§ **TASK 1**: I need one stretch of the selected text verbatim, from "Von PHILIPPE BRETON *" to "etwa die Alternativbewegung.".
§ **TASK 2**: Take up the selected text again after its last words.

======== EXCERPTED RECORDS ========

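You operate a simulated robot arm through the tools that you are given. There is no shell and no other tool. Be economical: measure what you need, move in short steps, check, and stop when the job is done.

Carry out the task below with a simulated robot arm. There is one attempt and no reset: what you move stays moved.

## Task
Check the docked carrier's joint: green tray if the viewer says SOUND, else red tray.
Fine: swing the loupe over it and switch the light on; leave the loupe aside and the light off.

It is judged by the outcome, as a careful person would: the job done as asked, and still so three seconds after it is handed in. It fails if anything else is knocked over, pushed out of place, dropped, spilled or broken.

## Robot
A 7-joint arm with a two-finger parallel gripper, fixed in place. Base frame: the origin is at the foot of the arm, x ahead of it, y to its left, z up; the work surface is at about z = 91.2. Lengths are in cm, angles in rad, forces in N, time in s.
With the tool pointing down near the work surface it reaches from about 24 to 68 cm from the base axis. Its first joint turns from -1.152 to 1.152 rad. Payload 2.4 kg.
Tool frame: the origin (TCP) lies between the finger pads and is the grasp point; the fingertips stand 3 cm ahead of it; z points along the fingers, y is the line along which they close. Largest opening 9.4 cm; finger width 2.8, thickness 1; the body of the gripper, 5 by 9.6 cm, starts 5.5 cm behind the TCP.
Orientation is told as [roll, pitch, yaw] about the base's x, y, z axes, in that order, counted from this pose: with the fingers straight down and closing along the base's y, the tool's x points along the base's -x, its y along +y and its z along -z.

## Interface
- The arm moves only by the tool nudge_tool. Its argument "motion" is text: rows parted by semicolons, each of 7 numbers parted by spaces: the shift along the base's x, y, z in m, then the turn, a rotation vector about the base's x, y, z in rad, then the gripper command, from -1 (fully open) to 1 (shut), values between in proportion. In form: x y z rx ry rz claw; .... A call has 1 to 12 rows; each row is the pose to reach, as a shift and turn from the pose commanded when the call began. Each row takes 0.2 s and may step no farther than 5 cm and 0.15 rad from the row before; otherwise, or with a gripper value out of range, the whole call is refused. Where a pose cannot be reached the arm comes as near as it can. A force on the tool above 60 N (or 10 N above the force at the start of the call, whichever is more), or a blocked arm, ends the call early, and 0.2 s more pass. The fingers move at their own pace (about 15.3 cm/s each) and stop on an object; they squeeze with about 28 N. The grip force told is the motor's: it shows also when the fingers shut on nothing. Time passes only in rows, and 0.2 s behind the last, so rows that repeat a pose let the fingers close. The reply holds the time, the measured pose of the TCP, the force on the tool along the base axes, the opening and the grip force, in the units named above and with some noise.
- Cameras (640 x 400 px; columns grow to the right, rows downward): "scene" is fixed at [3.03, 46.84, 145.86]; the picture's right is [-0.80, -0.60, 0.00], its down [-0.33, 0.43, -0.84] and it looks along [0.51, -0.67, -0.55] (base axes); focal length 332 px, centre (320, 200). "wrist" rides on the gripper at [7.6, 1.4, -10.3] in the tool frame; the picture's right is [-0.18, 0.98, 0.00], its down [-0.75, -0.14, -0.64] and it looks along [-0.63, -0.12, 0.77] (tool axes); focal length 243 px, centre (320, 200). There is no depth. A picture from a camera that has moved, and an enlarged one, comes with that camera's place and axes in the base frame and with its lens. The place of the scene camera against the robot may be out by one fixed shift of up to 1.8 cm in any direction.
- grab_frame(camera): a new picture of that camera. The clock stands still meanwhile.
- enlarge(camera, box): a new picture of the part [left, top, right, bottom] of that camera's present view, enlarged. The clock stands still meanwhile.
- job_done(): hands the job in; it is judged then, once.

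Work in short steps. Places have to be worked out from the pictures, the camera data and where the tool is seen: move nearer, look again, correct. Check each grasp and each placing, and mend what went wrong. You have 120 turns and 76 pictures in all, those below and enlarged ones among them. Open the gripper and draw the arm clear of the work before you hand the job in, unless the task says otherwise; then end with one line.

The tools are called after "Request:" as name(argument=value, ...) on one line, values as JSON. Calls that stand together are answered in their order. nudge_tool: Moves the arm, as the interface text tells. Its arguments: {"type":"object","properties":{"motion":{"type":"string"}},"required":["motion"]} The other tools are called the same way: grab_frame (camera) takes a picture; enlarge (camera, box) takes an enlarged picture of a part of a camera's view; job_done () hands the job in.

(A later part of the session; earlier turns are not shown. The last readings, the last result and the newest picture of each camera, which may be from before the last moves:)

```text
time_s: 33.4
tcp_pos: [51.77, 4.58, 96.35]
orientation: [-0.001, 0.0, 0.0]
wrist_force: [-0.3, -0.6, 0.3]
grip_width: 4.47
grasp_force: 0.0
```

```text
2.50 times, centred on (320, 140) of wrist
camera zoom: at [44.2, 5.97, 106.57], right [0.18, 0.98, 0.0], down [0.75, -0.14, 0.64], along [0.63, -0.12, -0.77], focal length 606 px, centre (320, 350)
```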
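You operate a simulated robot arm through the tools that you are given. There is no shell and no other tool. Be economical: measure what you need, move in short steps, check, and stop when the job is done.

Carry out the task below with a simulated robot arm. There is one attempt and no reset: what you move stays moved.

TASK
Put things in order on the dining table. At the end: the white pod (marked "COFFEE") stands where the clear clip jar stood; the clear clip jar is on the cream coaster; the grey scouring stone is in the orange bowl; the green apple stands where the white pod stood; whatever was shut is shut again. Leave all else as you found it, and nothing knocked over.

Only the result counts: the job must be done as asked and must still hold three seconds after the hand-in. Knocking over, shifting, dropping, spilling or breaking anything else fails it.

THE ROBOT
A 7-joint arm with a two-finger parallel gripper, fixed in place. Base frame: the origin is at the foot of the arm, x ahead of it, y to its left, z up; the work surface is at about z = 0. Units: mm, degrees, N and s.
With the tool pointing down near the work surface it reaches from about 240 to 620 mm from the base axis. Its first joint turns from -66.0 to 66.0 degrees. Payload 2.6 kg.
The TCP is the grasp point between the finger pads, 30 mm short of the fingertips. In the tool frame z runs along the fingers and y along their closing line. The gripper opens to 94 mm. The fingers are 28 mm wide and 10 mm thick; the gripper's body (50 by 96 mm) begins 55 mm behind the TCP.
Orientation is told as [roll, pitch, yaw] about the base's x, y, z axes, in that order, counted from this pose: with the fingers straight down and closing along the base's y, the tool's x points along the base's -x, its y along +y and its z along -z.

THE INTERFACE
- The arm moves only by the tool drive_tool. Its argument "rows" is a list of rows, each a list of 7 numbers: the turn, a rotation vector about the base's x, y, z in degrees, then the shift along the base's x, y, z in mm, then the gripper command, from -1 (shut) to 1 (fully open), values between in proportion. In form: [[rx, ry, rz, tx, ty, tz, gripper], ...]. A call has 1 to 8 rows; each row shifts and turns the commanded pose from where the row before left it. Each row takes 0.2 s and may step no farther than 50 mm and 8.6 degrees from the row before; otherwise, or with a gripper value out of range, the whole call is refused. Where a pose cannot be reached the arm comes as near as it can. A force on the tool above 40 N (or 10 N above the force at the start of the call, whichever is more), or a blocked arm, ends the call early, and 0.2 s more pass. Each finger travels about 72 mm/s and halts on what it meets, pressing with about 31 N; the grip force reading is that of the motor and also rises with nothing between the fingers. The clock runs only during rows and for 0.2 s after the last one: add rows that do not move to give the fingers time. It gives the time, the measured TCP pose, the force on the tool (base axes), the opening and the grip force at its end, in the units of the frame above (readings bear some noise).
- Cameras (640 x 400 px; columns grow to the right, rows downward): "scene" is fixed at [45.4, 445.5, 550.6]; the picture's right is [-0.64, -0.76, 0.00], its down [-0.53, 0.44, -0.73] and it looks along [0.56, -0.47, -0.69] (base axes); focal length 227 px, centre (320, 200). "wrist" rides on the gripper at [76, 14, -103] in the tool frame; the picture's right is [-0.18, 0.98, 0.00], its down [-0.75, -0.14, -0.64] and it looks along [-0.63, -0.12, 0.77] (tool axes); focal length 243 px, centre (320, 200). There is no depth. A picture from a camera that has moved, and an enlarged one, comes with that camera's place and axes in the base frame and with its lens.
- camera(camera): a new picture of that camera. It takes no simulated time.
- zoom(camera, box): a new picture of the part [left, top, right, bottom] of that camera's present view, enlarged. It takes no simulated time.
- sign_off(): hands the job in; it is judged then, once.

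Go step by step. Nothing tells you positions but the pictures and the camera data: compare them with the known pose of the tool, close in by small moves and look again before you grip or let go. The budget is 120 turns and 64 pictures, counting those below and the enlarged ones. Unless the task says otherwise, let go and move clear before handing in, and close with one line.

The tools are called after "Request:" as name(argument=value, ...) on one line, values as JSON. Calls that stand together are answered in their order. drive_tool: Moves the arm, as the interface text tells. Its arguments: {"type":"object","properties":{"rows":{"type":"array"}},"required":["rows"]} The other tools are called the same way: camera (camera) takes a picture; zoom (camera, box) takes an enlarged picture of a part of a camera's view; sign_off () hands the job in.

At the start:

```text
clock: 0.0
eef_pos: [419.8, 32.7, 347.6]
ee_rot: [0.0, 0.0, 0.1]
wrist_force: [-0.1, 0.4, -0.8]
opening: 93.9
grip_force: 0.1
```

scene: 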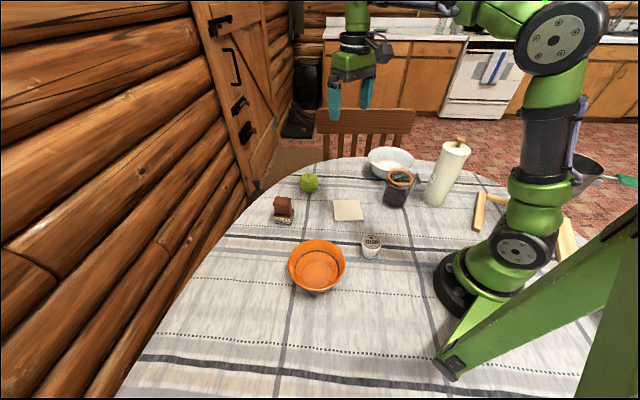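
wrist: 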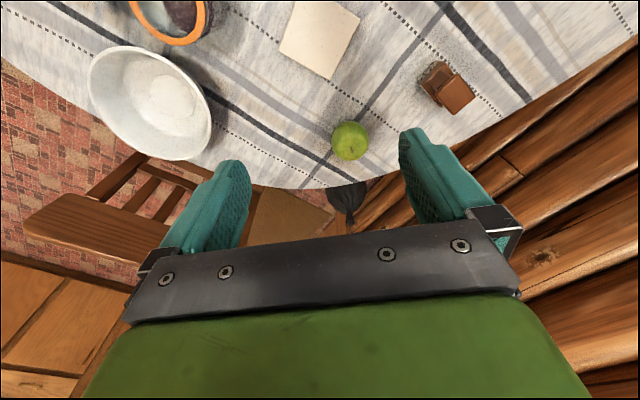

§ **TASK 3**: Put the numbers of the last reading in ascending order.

======== SELECTED TEXT ========

13.10.2000

Eine Turbo-Subkultur

zurück

Eine Turbo-Subkultur

Von PHILIPPE BRETON *

Kaum zu übersehen sind heutzutage die Berührungspunkte zwischen dem aktuellen Internet-Kult und jener gegenkulturellen Bewegung, die in den USA im Laufe der Sechzigerjahre zu einem Massenphänomen wurde und in der ein oder anderen Form auch verschiedene Länder Westeuropas erreichte. Als „Gegenkultur“ bezeichnet man dabei (leicht homogenisierend) jene recht heterogenen Zeiterscheinungen wie das Erbe der Beat Generation, die jugendliche Protestbewegung, aus der die Studentenrevolte entstand, sowie die Hippie-Bewegung und alle aus diesen Strömungen hervorgegangenen Nachfahren wie etwa die Alternativbewegung.

Die gegenkulturelle Bewegung als solche verschwand zwar in den Siebzigerjahren, ihre Wertvorstellungen aber prägten weiterhin Lebensgefühl und Lebensweise vieler Erwachsener. In den Vereinigten Staaten werden noch heute berühmte Namen mit dem die gesamte Epoche prägenden Aufbruch assoziiert: Allen Ginsberg, Jack Kerouac, Alan Watts, Ken Kesey, Timothy Leary, Gary Snyder, Neal Cassady und Bob Dylan, außerdem zahlreiche Musikgruppen und diverse Zeitschriften. Die Zentren dieser „Revolution“ waren San Francisco und die Westküste.

========

§ **EXPECTED ANSWER 1**:
Von PHILIPPE BRETON *

Kaum zu übersehen sind heutzutage die Berührungspunkte zwischen dem aktuellen Internet-Kult und jener gegenkulturellen Bewegung, die in den USA im Laufe der Sechzigerjahre zu einem Massenphänomen wurde und in der ein oder anderen Form auch verschiedene Länder Westeuropas erreichte. Als „Gegenkultur“ bezeichnet man dabei (leicht homogenisierend) jene recht heterogenen Zeiterscheinungen wie das Erbe der Beat Generation, die jugendliche Protestbewegung, aus der die Studentenrevolte entstand, sowie die Hippie-Bewegung und alle aus diesen Strömungen hervorgegangenen Nachfahren wie etwa die Alternativbewegung.

§ **EXPECTED ANSWER 2**:
Konkrete Ausdrucksformen dieser Gegenkultur waren Aussteigertum (der „drop out“), Initiationsreisen nach Art buddhistischer Bettelmönche – vielfach nach Indien, aber auch durch die Vereinigten Staaten oder Europa –, ferner: ein Leben in Gemeinschaften, ein inniger Wunsch nach Gleichheit, in den libertäre Einflüsse hineinspielten, eine Gewaltfreiheit in Anlehnung an Mahatma Gandhi, eine Naturnähe sowie ein gewisser Mystizismus fernöstlicher, insbesondere zen-buddhistischer Prägung (zahlreiche Akteure dieser Zeit bekehrten sich zum Zen-Buddhismus oder schlossen sich fernöstlich angehauchten Sekten an).

Die Gesellschaft, so wie man sie sich entwarf, war eine friedfertige, von Liebe und Altruismus geprägte Gemeinschaft. Zahllose miteinander vernetzte Gruppen, in deren Umkreis sich Hunderttausende von Menschen bewegten, bildeten damals jenen weit verzweigten „Underground“, der seine eigene Musik, seine eigenen Bücher, Freizeit- und Bildungsangebote, alternative Nahrungsmittel und Medikamente produzierte.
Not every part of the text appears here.